Anthony Thomson, who co-founded Metro with Vernon Hill in 2010 and set up Atom three years later, told the Financial Times he was seeking to raise £100mn for his venture in an initial fundraising round that will kick off this week.

To be named Family Offices Bank, the executive team will include former Virgin Money and TSB chief Paul Pester, Barclays veteran Samantha Bamert and Stuart Grimshaw, a former executive at Commonwealth Bank of Australia. The founding executive team members will hold equity in the business.

Metro Bank, which was the first new high street bank to open in the UK in more than a century, promised to be more customer-friendly than incumbents. But, like other challengers, it has failed to take significant market share from the UK’s biggest banks, which continue to dominate.

Thomson later launched Atom Bank in 2013, followed by :86 400 — an Australian neobank that was bought by National Australia Bank within two years of its inception in 2019.

The 71-year-old entrepreneur’s latest venture, which is yet to get a banking licence, is designed to serve family offices that feel underserved by traditional banks, which he said often enticed the investment managers with promises of rapid service and access to deals but instead pitched products that did not meet their needs.

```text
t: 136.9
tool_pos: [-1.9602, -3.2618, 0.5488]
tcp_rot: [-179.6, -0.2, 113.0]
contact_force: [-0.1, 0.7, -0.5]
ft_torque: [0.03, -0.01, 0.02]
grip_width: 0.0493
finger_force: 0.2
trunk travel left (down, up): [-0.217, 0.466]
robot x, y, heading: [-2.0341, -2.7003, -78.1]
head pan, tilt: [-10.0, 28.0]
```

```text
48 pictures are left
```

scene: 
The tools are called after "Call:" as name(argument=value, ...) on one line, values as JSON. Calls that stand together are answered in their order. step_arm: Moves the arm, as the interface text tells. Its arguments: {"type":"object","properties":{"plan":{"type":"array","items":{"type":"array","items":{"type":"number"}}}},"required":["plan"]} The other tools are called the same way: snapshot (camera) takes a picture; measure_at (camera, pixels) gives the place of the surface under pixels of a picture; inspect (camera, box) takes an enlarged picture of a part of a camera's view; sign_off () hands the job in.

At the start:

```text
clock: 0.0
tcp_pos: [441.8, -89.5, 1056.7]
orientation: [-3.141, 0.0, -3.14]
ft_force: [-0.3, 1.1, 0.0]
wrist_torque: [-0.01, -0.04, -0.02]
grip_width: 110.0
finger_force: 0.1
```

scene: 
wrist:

“Family offices and ultra-high net worth individuals are increasingly frustrated with the service they receive from their banks,” Thomson said. “Family offices’ needs have evolved over recent years, yet existing banks have become painfully slow or unable to meet these needs, and they show little interest in serving the requirements of individual family members.”

The bank plans to raise cash exclusively from family offices and high net-worth individuals, who will become the lender’s first clients and collectively own the bank. Thomson said this would allow the business to be run in the interests of its customers, who would be able to collect dividends in profitable years but could count on the bank not to be listed or sold.

Family Offices Bank was expecting to launch in late 2026 and deciding between Jersey, Singapore and the United Arab Emirates for its headquarters, Thomson said. It is talking to authorities in each of the jurisdictions, and will announce a location later this year.

Thomson said he had already had “several formal approaches” from potential investors. He said that by operating a smaller business the bank would be “unshackled from legacy [IT] systems and traditional organisational structures”, and allow it to invest heavily in artificial intelligence. This would be used to better detect fraud and money laundering, he said.